The pursuit of the ‘War on Terror’ and the harsh treatment of asylum seekers during the Howard years meant that the Liberal government were unwilling to address the popular racism that bubbled away in Australia. In the following years, racist street movements, inspired by the English Defence League and Pegida in Germany, started to emerge, combining Islamophobia with anti-African racism, alongside the resurgence of Pauline Hanson, whose One Nation party initially won four Senate seats in the 2016 federal election. One Nation was partially inspired by the radical right in Europe and refashioned Hanson’s anti-Asian racism from the 1990s into Islamophobia in the 2010s.

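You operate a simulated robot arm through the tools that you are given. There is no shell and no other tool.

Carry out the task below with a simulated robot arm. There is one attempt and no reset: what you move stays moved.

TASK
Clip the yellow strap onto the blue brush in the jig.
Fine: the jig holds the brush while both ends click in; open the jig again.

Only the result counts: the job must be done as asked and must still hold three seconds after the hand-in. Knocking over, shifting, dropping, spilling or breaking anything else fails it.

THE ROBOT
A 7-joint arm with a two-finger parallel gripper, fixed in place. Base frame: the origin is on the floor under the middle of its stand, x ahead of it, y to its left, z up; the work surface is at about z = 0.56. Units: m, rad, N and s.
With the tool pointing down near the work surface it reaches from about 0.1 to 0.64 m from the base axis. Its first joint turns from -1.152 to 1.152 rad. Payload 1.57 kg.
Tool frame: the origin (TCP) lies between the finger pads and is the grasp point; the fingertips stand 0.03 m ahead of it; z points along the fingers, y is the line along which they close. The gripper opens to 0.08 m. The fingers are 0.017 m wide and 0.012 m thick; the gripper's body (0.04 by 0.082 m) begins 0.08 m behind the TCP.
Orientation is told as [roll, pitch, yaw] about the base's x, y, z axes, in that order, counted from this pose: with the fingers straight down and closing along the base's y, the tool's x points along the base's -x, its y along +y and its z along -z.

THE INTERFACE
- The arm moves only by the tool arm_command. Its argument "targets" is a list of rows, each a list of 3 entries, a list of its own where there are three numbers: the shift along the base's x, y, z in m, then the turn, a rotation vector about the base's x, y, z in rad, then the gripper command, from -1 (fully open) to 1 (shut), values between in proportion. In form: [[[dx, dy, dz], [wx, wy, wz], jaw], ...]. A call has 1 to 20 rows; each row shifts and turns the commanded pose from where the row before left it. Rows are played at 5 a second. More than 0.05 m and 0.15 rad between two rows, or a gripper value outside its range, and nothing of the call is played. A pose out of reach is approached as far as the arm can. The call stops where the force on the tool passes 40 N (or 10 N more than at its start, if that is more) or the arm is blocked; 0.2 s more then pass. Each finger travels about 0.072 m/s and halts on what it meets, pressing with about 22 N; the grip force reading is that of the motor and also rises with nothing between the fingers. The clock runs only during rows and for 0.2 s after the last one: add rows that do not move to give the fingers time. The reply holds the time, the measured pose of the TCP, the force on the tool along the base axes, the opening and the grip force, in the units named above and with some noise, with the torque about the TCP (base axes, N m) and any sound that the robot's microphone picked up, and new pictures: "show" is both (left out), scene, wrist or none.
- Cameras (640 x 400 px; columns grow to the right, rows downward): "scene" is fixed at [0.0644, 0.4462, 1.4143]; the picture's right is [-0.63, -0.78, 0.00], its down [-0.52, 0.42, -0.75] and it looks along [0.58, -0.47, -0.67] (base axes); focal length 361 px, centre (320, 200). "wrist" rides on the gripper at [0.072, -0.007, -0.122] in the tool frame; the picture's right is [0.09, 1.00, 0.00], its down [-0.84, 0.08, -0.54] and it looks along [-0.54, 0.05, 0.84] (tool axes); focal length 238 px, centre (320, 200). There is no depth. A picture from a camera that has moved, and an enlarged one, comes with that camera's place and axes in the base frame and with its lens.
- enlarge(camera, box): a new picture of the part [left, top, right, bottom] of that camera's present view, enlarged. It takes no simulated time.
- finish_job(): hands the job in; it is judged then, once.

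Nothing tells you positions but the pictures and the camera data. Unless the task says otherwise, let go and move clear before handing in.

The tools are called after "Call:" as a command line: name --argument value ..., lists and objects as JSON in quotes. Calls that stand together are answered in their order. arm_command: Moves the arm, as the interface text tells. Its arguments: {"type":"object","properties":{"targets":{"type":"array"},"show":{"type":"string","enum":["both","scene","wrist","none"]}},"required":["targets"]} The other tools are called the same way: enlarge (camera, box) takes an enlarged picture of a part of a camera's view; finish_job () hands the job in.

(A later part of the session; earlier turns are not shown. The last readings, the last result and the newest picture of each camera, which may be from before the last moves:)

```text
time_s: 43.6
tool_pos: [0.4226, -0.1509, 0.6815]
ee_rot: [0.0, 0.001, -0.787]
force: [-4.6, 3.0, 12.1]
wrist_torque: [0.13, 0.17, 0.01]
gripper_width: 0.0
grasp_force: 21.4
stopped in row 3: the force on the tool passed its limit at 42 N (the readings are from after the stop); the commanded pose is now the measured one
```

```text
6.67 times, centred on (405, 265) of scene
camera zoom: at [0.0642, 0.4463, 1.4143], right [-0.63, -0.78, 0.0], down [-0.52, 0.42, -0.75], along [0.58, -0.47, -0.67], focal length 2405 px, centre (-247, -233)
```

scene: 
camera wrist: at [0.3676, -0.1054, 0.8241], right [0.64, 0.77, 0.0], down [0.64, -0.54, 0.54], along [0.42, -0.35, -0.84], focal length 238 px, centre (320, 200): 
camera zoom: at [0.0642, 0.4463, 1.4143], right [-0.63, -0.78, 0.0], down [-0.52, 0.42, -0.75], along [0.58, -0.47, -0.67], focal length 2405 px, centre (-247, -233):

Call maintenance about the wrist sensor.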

Although the Liberals had been quite hostile to Hanson’s party in the 1990s and worked with other parties to hasten One Nation’s decline, by the time of the Turnbull/Morrison governments, sections of the Liberal and National Parties were much more willing to engage with Hanson and other sections of the far right. Since then, we have seen some backbenchers for the LNP share online and physical platforms with the far right, further blurring the lines between the far and mainstream rights.
As mentioned above, even when ASIO warns that the possibility of extreme right-wing violence has increased and that the far right presents a particular problem for Australian democracy, the current government have equivocated, looking to draw comparisons between the far right and the far left (with Dutton suggesting that Islamic terrorism was a form of left-wing terrorism). The purpose of this post is to highlight that this is not necessarily new and at different times since the 1960s, the Australian authorities have talked down the threat of the far right, particularly when compared to how the left and various social movements have been treated over the years.